Otras veces la ley es de clamorosa arbitrariedad, como por ejemplo los indultos y amnistías con los que el Gobierno del PSOE cancela las penas de sus amigos y socios, conculcando alegremente la letra y el espíritu de las leyes y las decisiones de los magistrados.

Y a veces, acaso por un prurito de benignidad y de compasión, es de una levedad terrorífica.

Educado en el libertarismo y en la convicción de la tolerancia, jamás (“jamás” era una palabra que no pensaba escribir jamás), jamás creí que desearía un castigo más severo para mis semejantes, los hombres.

Hace unos días ha sido liberado Joaquín Ferrándiz, que llevaba 25 años en prisión por asesinar a cinco mujeres e intentarlo con dos más. Por esos delitos le cayeron 69 años, pero la pena máxima de la ley entonces eran 25.

Los psiquiatras dicen que se ha "curado". Él dice que está arrepentido y que se irá de España para no ofender con su presencia a los parientes de sus víctimas. Le honra ese escrúpulo, pero con semejante pasado, y pese a lo que digan la Justicia española y la psiquiatría, compadezco a las mujeres francesas. Y no diré más. Me avergüenzan mis propios pensamientos.

Jesús María Zabarte, El carnicero de Mondragón, es un etarra que tiene a sus espaldas 17 asesinatos. Él los llama "ejecuciones". Le ha "costado" cada "ejecución" un año y medio de cárcel.

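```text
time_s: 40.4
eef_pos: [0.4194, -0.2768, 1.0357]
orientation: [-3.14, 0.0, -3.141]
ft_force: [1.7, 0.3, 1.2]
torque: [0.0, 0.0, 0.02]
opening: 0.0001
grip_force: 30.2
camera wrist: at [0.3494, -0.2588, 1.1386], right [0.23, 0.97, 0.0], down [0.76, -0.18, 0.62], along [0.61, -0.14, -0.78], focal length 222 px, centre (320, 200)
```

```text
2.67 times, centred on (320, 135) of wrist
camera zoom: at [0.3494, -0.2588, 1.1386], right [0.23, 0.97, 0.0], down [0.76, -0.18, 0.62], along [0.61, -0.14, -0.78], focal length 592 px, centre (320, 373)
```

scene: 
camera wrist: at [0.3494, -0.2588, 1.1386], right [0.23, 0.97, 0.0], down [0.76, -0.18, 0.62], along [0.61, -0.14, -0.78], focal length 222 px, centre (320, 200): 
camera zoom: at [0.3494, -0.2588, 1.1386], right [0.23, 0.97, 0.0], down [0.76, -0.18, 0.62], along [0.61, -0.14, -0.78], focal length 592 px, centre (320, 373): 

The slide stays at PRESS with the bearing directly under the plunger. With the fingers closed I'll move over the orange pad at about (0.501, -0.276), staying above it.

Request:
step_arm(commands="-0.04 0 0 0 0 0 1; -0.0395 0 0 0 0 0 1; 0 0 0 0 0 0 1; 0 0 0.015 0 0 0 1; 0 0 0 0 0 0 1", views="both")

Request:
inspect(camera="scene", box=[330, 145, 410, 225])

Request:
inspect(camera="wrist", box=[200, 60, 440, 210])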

Ahora, pagada su deuda con la Justicia, luce unos coquetos pendientes en las orejotas, lleva unas vistosas patillas entrecanas, y se cubre con una boina Elosegui de tamaño familiar. Parece un abuelete simpaticón, un poquito excéntrico, eso sí.

En las elecciones, Jesús María, muy querido por sus vecinos y por los vascos en general, vota, en el uso de sus derechos democráticos, a Bildu. Faltaría más.

Cualquier día Otegi, el amigo del alma de los convergentes, ercos y cupaires, que lo invitaron y agasajaron en Barcelona, le exige a Sánchez que lo nombre ministro del Interior.

¿Y en tal caso qué hará Sánchez? ¡Uy, quién sabe! ¡Menudo compromiso!

Tony King, el asesino, en 1999, de Rocío Wanninkhof y de Sonia Carabantes, saldrá de la cárcel, si no consigue reducciones de condena por un concepto u otro, dentro de diez años. Tranquilas, chicas, probablemente para entonces habrá corregido sus impulsos. O se irá a darles rienda suelta a su país, Inglaterra.

En principio todo esto parece poco sensato. Algo extraño, como esos casos de carteristas que son atrapados cincuenta, cien veces, y cada vez puestos en libertad de forma automática, para rechifla del policía que los detiene, como Sísifo en los Infiernos.

Pero no soy jurista. Seguro que los legisladores saben mejor que nosotros lo que nos conviene. Y tienen una idea más precisa de lo que queremos. Confiemos en ellos. Aunque cuando lleguemos a casa de noche nos parezca ver en las sombras de la portería la silueta de un asesino al acecho.